### Information provided
## begin

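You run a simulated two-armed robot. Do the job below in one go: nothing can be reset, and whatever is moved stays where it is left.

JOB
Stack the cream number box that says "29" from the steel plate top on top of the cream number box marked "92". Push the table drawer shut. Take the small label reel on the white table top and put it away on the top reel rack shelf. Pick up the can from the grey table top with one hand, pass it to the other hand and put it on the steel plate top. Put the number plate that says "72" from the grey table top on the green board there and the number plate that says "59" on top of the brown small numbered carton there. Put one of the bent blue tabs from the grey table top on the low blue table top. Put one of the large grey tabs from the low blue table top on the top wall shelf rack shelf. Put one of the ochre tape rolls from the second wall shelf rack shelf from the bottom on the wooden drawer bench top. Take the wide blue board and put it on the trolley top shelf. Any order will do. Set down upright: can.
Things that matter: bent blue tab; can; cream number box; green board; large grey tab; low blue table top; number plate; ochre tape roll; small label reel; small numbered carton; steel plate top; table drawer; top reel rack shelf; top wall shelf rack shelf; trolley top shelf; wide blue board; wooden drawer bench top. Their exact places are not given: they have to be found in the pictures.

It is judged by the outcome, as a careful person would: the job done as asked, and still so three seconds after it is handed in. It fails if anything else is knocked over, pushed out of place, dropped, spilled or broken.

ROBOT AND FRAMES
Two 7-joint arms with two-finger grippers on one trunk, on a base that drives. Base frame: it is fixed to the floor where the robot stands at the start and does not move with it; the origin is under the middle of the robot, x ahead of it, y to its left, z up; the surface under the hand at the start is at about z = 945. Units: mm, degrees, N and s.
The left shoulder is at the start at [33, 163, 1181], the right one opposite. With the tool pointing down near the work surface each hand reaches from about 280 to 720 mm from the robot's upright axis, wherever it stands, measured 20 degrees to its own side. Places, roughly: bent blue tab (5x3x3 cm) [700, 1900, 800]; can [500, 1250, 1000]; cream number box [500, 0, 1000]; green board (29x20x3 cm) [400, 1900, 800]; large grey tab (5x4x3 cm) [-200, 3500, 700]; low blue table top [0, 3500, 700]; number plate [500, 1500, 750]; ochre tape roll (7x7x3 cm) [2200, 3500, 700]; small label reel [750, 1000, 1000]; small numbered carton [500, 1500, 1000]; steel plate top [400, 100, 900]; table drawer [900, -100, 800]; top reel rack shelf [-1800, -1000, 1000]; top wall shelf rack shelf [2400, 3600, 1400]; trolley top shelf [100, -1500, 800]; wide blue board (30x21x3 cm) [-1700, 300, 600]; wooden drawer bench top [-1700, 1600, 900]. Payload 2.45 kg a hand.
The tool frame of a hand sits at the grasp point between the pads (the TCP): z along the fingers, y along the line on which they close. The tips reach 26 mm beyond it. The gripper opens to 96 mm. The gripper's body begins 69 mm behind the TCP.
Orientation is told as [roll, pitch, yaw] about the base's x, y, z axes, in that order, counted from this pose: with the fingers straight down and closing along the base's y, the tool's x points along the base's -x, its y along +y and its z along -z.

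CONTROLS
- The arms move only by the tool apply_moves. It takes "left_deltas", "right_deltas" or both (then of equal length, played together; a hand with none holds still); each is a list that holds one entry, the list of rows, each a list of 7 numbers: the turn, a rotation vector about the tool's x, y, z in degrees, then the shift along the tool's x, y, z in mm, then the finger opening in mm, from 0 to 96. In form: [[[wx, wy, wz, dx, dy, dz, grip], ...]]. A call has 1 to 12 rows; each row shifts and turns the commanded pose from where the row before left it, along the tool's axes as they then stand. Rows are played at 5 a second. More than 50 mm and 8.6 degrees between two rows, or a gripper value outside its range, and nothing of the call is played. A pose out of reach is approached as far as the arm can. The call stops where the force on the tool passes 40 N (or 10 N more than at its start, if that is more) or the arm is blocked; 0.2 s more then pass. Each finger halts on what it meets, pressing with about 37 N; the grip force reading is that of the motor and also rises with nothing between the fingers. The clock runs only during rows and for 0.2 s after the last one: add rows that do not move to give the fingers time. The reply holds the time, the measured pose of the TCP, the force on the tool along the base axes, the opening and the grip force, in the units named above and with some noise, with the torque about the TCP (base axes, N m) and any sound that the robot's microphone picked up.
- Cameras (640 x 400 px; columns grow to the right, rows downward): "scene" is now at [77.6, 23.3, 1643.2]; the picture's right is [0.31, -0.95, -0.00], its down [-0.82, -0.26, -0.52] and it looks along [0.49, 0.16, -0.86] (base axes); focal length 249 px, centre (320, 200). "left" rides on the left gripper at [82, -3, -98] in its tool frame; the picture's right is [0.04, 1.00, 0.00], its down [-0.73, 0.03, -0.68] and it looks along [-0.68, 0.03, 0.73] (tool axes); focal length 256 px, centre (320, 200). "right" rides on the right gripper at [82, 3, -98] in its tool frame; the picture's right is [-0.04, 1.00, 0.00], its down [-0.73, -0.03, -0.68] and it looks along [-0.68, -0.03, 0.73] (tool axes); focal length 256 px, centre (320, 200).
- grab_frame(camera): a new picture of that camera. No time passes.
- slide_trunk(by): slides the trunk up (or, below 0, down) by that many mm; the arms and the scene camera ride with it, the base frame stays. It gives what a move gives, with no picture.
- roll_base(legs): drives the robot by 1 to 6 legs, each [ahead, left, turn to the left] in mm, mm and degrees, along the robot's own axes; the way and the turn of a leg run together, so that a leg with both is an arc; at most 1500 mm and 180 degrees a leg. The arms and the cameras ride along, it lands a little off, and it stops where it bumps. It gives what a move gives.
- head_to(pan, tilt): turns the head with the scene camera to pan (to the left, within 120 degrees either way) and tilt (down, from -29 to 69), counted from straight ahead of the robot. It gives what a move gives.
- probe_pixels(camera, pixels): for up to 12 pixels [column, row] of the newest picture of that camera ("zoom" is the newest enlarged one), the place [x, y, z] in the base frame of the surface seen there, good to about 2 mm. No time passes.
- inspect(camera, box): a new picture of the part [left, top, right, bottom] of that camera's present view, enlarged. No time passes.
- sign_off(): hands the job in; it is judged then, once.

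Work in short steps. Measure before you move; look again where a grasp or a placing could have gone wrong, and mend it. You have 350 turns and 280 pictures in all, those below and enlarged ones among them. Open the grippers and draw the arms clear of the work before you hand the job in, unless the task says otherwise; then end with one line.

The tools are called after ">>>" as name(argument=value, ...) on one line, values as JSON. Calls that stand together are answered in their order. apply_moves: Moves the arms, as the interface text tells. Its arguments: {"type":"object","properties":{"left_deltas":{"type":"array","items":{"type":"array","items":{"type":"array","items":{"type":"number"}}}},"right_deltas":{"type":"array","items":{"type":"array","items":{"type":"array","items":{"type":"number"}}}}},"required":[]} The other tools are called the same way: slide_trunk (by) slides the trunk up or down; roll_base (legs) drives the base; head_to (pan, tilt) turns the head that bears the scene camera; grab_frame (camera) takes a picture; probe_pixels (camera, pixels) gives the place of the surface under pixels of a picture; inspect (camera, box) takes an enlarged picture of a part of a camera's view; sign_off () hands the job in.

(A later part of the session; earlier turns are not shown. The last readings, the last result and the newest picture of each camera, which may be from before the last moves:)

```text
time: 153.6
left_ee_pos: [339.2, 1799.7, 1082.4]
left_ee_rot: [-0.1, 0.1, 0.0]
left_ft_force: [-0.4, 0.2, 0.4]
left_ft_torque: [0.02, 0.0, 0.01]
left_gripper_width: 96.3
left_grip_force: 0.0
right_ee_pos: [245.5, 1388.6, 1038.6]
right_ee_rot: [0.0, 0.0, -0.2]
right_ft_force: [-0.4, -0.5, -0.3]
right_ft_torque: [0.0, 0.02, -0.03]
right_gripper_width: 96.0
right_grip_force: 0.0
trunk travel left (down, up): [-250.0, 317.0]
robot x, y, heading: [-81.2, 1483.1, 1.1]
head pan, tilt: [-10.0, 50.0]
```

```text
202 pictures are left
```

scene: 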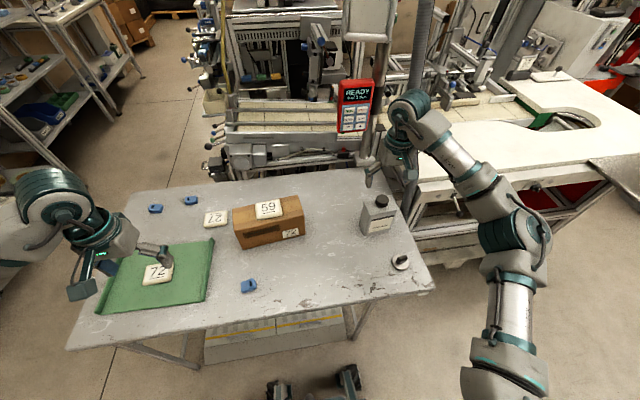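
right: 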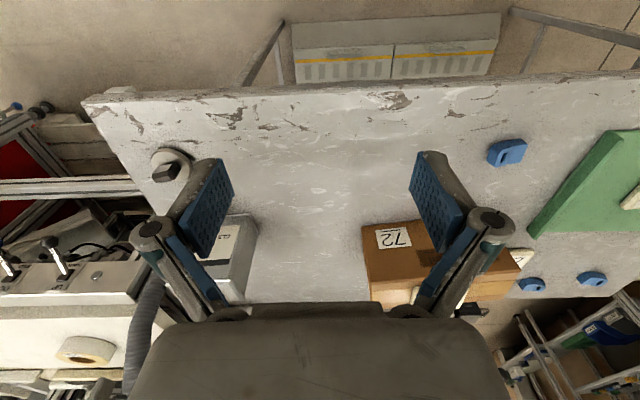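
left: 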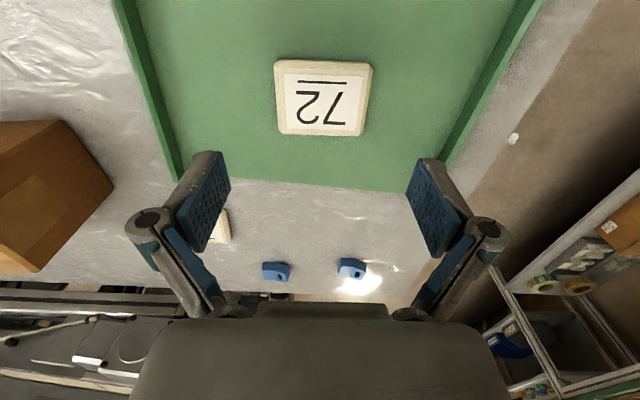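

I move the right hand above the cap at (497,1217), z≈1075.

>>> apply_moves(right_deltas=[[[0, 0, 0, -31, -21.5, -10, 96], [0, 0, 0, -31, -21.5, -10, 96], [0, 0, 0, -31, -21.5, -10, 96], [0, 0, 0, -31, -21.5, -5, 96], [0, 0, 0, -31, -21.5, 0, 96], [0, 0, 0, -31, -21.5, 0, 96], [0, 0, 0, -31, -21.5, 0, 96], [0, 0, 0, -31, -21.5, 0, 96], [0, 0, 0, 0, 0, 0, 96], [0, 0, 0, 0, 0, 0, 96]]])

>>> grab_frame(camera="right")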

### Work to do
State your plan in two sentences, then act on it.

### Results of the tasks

## end

### Work to do
#1 Repeat exactly the lines from the one containing "Things that matter: bent" through the one containing "The left shoulder", both included, and nothing else.
#2 Carry the passage provided on from its last sentence.

### Passage provided

## begin

Scan this list of the biggest coal mines in the country, and you have to get down to No.14 to find one east of the Mississippi.
Here’s part of that mine, about two miles northwest of Graysville, Pennsylvania. The mine produces about 8 million tons of coal annually, all from underground, though the surface footprint is not tiny, because a lot of waste rock is brought to the surface and dumped away from this image.
Most of the coal-fired power plants in the U.S. are closer to the underground mines than to the surface ones. Surprisingly, many of the plants burn coal that has travelled a thousand miles or more. Conclusion: surface-mined coal must be cheaper than coal mined underground. It’s a variation of the story with gold, with South Africa’s deep mines are increasingly uncompetitive.
Back in 1950, the #1 coal-producing county in the U.S. was McDowell County in West Virginia. The county had about 15,000 coal miners. Today it has fewer than 1,000.
Coal production in the county has fallen from a 1942 peak of 28 million tons to 2.6 million. The county as a whole has seen its population fall from almost 100,000 in 1950 to under 20,000.
McDowell voted overwhelmingly for Donald Trump in 2016, even though its residents were heavily dependent on the “Obamacare” that Trump promised to repeal. They seemed to think that they wouldn’t need it once he got coal going again. (The county voted for him again in 2020, by a margin of about 80 to 20.)
How might Trump have turned things around? The list shows the 10 biggest generators of electricity in the U.S. (data from 2014). They’re all private companies except No. 6, the TVA, a federally owned corporation whose directors are appointed by the president.
And here’s the fuel mix used by TVA. See the swing to nuclear and gas? The new board might have insisted on buying more coal. It wouldn’t be a national game changer, but it wouldn’t be chickenfeed, either.

## end

### Results of the tasks
#1
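Things that matter: bent blue tab; can; cream number box; green board; large grey tab; low blue table top; number plate; ochre tape roll; small label reel; small numbered carton; steel plate top; table drawer; top reel rack shelf; top wall shelf rack shelf; trolley top shelf; wide blue board; wooden drawer bench top. Their exact places are not given: they have to be found in the pictures.

It is judged by the outcome, as a careful person would: the job done as asked, and still so three seconds after it is handed in. It fails if anything else is knocked over, pushed out of place, dropped, spilled or broken.

ROBOT AND FRAMES
Two 7-joint arms with two-finger grippers on one trunk, on a base that drives. Base frame: it is fixed to the floor where the robot stands at the start and does not move with it; the origin is under the middle of the robot, x ahead of it, y to its left, z up; the surface under the hand at the start is at about z = 945. Units: mm, degrees, N and s.
The left shoulder is at the start at [33, 163, 1181], the right one opposite. With the tool pointing down near the work surface each hand reaches from about 280 to 720 mm from the robot's upright axis, wherever it stands, measured 20 degrees to its own side. Places, roughly: bent blue tab (5x3x3 cm) [700, 1900, 800]; can [500, 1250, 1000]; cream number box [500, 0, 1000]; green board (29x20x3 cm) [400, 1900, 800]; large grey tab (5x4x3 cm) [-200, 3500, 700]; low blue table top [0, 3500, 700]; number plate [500, 1500, 750]; ochre tape roll (7x7x3 cm) [2200, 3500, 700]; small label reel [750, 1000, 1000]; small numbered carton [500, 1500, 1000]; steel plate top [400, 100, 900]; table drawer [900, -100, 800]; top reel rack shelf [-1800, -1000, 1000]; top wall shelf rack shelf [2400, 3600, 1400]; trolley top shelf [100, -1500, 800]; wide blue board (30x21x3 cm) [-1700, 300, 600]; wooden drawer bench top [-1700, 1600, 900]. Payload 2.45 kg a hand.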

#2
On February 14, 2019, the TVA voted to close two coal-fired plants despite presidential tweets. The vote was 6-1 and included three “close the plant” votes from Trump appointees to the TVA board. The chief executive said, “It’s not about coal. This decision is about economics.”
Here was another possibility. The federal government proposed in late 2017 allowing coal-fueled power plants to charge an unspecified premium price for electricity generated from large coal stockpiles if they were maintained on-site. Rationale: big stockpiles provide protection against system failures in the event of a terrorist attack or natural disaster. Therefore, the argument went, they provide national security.
In January, 2018, the Federal Energy Regulatory Commission, whose members were mostly Trump appointees, rejected the plan. One commissioner said, “There’s not enough evidence in the record to suggest there’s a problem. It was more of an attempt to subsidize uncompetitive generation.”
Still, even if you restrict yourself to Wyoming’s Powder River Basin, things look bad. The North Antelope New Rochelle mine was holding pretty steady at about 100 million tons in 2018, but Campbell County’s unemployment rate in March 2018 was 4.2 percent. In July 2019 it was up to 5.7. The national average that month was 3.7.
As shipments of coal to U.S. power plants decline, hopes rise that an export market might develop. Plans were developed for the Millennium Bulk Terminal on the lower Columbia River to export 44 million tons annually, but in 2020 they were cancelled in the face of environmental objections.
And don’t expect President Trump’s electoral base to oppose the development of renewable power just because wind and solar compete with coal. Most solar development is being installed in states that supported Trump, and lots of voters in those places are happy with an industry that creates jobs, pays taxes, and makes money for landowners.
But hang on. Two points. First, be careful what you wish for. California has pushed hard for solar and wind. It figured that if peak demand in the late afternoon couldn’t be met by solar and wind, then the state could buy power from elsewhere. In 2020, “elsewhere” was short on power and had none to sell: think of it as like going to the airport on Thanksgiving and expecting to fly standby. The result: “greenouts,” where in the pursuit of virtue Californians in the summer of 2020 were facing rolling blackouts.
The other point is that coal production worldwide is stable. Replacing it would require an almost inconceivable number of solar panels, wind turbines, and gas wells.
Who’s the biggest producer of coal? Silly question. American coal is now almost a footnote compared to China, which produces as much as the rest of the top ten producing countries combined.
Another nostalgia moment: in 1913, the U.S. produced 39 percent of the world’s coal and consumed 37 percent of it. The nearest rival was Germany, producing 21 percent and consuming 19 percent.
From the World Atlas of Commercial Geology, published by the USGS in 1921.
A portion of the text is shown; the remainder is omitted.